***** Recorded information
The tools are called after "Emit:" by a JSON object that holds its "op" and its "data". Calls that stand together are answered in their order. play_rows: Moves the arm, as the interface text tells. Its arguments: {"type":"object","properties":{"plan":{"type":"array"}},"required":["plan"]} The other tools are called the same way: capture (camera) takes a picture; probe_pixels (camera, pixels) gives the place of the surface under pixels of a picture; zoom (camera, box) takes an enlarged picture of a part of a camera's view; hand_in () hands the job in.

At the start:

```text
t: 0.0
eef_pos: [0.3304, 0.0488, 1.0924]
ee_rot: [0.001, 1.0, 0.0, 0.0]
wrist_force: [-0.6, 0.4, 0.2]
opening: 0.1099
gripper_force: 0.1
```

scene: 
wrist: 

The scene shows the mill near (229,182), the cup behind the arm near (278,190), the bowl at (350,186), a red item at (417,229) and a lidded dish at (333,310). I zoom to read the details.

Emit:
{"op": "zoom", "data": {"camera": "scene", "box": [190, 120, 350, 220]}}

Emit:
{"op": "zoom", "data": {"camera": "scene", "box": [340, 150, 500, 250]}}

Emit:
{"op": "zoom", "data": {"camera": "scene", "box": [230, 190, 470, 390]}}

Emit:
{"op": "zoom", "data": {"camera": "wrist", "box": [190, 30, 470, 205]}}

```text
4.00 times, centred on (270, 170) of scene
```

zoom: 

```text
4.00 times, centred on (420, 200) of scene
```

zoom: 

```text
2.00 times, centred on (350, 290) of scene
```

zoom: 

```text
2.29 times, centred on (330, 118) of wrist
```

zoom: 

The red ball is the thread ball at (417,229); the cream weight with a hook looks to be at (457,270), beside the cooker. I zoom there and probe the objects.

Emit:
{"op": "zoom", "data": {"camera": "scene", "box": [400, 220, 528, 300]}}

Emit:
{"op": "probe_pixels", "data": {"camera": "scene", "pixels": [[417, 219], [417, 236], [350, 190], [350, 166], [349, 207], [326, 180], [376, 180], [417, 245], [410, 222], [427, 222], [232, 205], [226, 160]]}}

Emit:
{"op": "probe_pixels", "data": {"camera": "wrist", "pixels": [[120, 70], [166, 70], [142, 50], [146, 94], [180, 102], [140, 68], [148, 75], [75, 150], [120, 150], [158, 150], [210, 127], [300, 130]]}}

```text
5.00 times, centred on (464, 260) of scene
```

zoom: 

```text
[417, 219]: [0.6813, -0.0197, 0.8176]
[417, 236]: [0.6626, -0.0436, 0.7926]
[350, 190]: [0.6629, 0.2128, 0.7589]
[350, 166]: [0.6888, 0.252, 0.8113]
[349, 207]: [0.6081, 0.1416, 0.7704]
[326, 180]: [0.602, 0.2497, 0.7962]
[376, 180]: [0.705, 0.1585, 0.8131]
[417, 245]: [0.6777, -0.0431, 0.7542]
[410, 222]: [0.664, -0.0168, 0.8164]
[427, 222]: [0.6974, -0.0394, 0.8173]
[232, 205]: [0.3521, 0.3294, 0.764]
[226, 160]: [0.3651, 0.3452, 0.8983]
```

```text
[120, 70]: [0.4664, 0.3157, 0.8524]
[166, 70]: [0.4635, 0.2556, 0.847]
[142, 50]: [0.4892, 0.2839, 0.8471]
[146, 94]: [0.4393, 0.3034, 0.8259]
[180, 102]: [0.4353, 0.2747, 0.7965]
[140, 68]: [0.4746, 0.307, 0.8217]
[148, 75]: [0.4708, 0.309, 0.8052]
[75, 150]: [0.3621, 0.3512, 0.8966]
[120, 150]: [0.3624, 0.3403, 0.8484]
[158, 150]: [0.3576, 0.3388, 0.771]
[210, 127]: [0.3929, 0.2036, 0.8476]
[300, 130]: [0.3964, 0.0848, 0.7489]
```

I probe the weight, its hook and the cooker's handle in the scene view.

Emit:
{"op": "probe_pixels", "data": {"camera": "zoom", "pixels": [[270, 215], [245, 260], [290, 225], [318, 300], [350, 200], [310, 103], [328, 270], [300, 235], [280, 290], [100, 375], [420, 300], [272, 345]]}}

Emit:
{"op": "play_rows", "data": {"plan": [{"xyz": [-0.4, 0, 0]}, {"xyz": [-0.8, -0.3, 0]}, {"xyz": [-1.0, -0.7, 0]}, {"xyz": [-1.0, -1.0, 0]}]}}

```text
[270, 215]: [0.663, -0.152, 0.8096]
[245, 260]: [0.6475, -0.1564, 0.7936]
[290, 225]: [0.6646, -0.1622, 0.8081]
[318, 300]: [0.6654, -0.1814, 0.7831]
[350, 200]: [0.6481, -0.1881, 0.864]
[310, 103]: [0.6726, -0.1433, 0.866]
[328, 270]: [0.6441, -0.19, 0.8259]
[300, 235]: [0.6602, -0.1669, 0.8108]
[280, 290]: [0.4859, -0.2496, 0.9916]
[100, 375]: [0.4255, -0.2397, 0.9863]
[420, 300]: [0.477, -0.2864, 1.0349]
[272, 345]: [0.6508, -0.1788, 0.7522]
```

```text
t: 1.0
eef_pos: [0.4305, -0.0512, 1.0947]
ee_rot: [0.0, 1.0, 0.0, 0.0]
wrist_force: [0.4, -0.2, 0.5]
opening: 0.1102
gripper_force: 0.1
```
**********
(To be done)
Would you copy out each line exactly as written? The answer is a JSON array that holds each line as a string and skips blank lines.

(Answer below)
[
  "The tools are called after \"Emit:\" by a JSON object that holds its \"op\" and its \"data\". Calls that stand together are answered in their order. play_rows: Moves the arm, as the interface text tells. Its arguments: {\"type\":\"object\",\"properties\":{\"plan\":{\"type\":\"array\"}},\"required\":[\"plan\"]} The other tools are called the same way: capture (camera) takes a picture; probe_pixels (camera, pixels) gives the place of the surface under pixels of a picture; zoom (camera, box) takes an enlarged picture of a part of a camera's view; hand_in () hands the job in.",
  "At the start:",
  "```text",
  "t: 0.0",
  "eef_pos: [0.3304, 0.0488, 1.0924]",
  "ee_rot: [0.001, 1.0, 0.0, 0.0]",
  "wrist_force: [-0.6, 0.4, 0.2]",
  "opening: 0.1099",
  "gripper_force: 0.1",
  "```",
  "scene: ",
  "wrist: ",
  "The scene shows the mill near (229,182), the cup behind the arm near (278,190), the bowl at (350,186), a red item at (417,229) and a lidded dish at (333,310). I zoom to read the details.",
  "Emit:",
  "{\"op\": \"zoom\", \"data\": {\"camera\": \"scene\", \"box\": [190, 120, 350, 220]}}",
  "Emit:",
  "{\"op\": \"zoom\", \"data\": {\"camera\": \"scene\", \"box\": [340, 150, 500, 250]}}",
  "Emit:",
  "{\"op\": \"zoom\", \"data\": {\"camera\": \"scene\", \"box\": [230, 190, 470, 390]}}",
  "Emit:",
  "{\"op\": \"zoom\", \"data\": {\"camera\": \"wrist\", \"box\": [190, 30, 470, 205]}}",
  "```text",
  "4.00 times, centred on (270, 170) of scene",
  "```",
  "zoom: ",
  "```text",
  "4.00 times, centred on (420, 200) of scene",
  "```",
  "zoom: ",
  "```text",
  "2.00 times, centred on (350, 290) of scene",
  "```",
  "zoom: ",
  "```text",
  "2.29 times, centred on (330, 118) of wrist",
  "```",
  "zoom: ",
  "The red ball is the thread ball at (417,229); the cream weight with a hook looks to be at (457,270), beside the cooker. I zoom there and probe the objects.",
  "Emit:",
  "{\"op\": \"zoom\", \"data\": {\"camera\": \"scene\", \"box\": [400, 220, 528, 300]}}",
  "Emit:",
  "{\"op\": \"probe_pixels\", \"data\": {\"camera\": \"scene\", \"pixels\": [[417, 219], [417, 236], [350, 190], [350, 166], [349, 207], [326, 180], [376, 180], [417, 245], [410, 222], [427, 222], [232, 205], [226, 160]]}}",
  "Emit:",
  "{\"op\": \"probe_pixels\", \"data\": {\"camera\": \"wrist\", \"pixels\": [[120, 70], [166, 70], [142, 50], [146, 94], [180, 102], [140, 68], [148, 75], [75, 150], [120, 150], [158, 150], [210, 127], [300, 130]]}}",
  "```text",
  "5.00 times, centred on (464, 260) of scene",
  "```",
  "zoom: ",
  "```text",
  "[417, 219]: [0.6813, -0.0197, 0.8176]",
  "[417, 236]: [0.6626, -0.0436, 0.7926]",
  "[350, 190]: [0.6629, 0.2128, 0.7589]",
  "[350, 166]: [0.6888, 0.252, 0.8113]",
  "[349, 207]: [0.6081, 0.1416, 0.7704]",
  "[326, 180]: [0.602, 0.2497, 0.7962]",
  "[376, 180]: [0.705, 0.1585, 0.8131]",
  "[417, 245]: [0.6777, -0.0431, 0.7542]",
  "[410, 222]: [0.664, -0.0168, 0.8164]",
  "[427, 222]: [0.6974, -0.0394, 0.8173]",
  "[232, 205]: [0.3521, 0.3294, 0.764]",
  "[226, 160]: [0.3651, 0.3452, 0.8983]",
  "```",
  "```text",
  "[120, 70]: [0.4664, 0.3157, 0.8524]",
  "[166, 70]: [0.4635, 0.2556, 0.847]",
  "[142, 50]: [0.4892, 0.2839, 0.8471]",
  "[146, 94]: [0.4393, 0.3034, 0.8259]",
  "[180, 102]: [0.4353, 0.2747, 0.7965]",
  "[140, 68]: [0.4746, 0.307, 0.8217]",
  "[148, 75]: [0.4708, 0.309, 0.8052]",
  "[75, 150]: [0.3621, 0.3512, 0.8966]",
  "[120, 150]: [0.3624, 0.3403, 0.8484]",
  "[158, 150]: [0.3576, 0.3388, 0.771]",
  "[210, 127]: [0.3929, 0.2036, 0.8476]",
  "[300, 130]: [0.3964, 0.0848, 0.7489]",
  "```",
  "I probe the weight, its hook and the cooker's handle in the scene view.",
  "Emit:",
  "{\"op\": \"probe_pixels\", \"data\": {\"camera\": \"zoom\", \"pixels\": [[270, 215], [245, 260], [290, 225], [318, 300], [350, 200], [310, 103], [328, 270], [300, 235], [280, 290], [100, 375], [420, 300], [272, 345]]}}",
  "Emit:",
  "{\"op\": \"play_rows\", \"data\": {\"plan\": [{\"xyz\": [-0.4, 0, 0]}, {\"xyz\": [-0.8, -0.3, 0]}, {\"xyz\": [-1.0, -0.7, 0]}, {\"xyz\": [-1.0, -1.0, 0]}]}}",
  "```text",
  "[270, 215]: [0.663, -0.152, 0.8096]",
  "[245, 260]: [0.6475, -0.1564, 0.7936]",
  "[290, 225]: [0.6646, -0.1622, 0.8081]",
  "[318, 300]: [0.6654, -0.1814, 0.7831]",
  "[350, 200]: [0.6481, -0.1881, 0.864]",
  "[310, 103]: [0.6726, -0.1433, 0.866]",
  "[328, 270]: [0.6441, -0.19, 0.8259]",
  "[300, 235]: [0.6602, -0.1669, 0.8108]",
  "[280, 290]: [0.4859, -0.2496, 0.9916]",
  "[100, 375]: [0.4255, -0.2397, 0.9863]",
  "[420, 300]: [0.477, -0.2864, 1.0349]",
  "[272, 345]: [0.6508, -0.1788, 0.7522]",
  "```",
  "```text",
  "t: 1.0",
  "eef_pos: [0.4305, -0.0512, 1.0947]",
  "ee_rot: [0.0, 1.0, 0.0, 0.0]",
  "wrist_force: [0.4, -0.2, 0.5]",
  "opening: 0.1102",
  "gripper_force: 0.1",
  "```"
]